In Kitchen Nightmares, Gordon Ramsay does make-overs on failing restaurants and turns them into respectable enterprises through a combination of cuisine guidance, managerial pruning, and loads of swearing when things fail to meet his standards.

It’s a fantastic show that gives grim insight to the scary state of affairs of the chosen spots, but it also goes beyond the schadenfreude and saves these places from going out of business.

What makes Ramsay’s approach to restaurant revamping so interesting, though, is how applicable it feels to software design. The characteristics of a failing eatery ring remarkably similar to those of a poorly-run software product:

Everything to no one
Almost all Ramsay’s cases feature an overstuffed menu derived from a misguided notion that more choice is always better and that making every dish under the sun will broaden the appeal of the restaurant. The first order for the cuisine is to trim the choices and go from thirty-some dishes to ten or twelve.

Compare this to a piece of software overflowing with features. None of them particularly tasty, none of them particularly well done, all of them burdening the user with a learning curve and all of them cluttering the interface to the point of mediocracy.

You don’t tickle patron’s taste buds by all the dishes you can make that they don’t eat and you don’t delight users by spreading yourself thin over all the features they won’t use.

Cook what you know
British chefs slicing Japanese Sushi or Indian chefs cooking traditional American cuisine are two examples that Ramsay cracked down on under the banner of Cook What You Know. If you don’t have a strong history of eating and living with certain ingredients and styles of cuisine, it’s much, much harder to reach the upper echelon’s of taste. And why bother? Pick your native ingredients, those in season, and make what you know and can personally appreciate.

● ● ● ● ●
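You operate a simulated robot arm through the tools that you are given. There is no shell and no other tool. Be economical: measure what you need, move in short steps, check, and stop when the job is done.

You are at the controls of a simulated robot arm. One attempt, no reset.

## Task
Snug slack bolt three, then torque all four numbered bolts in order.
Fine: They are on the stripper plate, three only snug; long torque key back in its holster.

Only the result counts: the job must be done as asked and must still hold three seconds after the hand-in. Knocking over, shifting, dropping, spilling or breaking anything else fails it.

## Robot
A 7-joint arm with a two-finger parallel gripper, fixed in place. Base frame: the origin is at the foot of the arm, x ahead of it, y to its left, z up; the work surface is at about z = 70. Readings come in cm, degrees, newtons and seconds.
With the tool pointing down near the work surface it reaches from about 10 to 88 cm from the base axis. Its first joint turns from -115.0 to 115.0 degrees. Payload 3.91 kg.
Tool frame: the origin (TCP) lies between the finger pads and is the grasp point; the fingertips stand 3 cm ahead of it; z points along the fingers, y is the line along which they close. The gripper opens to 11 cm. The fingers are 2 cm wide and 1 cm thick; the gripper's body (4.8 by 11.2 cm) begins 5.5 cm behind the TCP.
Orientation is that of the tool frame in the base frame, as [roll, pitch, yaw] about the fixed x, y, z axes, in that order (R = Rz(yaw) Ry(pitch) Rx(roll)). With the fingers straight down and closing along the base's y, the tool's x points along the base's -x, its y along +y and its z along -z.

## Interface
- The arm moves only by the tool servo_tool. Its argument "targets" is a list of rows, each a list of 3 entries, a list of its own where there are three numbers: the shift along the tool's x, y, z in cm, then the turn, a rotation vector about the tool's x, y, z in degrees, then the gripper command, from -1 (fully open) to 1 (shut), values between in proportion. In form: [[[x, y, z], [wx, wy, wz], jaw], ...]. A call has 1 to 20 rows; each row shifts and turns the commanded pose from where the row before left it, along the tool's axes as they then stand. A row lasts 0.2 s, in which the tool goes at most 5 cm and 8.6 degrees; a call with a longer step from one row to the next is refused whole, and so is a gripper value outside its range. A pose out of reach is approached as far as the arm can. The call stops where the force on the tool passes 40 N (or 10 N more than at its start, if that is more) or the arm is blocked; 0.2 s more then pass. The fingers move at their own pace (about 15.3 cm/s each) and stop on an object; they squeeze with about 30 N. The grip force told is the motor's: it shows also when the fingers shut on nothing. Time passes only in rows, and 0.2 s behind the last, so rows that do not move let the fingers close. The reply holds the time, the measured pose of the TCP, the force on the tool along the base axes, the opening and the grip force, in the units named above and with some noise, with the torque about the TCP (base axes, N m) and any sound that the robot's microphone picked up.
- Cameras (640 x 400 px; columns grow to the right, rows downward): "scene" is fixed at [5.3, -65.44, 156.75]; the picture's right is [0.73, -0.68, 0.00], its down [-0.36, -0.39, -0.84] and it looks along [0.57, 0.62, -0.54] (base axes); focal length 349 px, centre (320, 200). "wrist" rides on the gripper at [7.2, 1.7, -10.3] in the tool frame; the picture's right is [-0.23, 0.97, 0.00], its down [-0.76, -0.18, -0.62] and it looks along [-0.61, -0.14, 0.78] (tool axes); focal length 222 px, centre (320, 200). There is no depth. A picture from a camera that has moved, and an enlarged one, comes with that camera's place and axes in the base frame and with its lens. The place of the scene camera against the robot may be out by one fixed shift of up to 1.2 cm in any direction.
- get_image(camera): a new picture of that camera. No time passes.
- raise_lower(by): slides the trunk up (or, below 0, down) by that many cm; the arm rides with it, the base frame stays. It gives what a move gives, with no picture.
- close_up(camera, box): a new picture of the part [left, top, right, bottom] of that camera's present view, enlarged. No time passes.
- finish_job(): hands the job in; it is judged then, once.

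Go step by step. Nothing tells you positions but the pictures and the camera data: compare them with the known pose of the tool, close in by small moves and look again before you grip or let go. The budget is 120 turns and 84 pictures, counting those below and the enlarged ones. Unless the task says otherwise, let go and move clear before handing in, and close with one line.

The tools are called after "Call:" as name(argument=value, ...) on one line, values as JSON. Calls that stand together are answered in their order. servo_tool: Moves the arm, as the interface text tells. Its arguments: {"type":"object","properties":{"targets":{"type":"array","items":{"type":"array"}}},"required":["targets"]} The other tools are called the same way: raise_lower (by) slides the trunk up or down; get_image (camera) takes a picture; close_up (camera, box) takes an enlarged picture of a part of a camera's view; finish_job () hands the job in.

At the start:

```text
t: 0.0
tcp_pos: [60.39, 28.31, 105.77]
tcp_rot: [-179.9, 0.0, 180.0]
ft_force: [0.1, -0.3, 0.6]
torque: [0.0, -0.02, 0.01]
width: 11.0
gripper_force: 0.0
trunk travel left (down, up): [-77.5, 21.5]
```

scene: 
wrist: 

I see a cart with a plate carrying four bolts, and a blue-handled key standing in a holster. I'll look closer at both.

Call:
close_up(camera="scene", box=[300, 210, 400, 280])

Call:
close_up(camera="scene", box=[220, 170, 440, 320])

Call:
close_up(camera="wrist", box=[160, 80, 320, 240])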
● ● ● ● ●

The same is true for software. When you create products for yourself, you’ll have a much easier job and most likely be much better at it too. It’s hard to make good food if you don’t know what excellence should taste like and it’s equally hard to craft good software if you can’t appreciate what brilliance looks like.

Passion for your environment
Great chefs care about their tools and their environment. Poor chefs let their kitchens go and don’t cleanup the messes they create. In the world of food that’s not just sloppy, but dangerous as well. One of Ramsay’s common shocks come in the form of “I fucking ate this!!” when he looks at the ingredients and machinery that produced his welcoming meal.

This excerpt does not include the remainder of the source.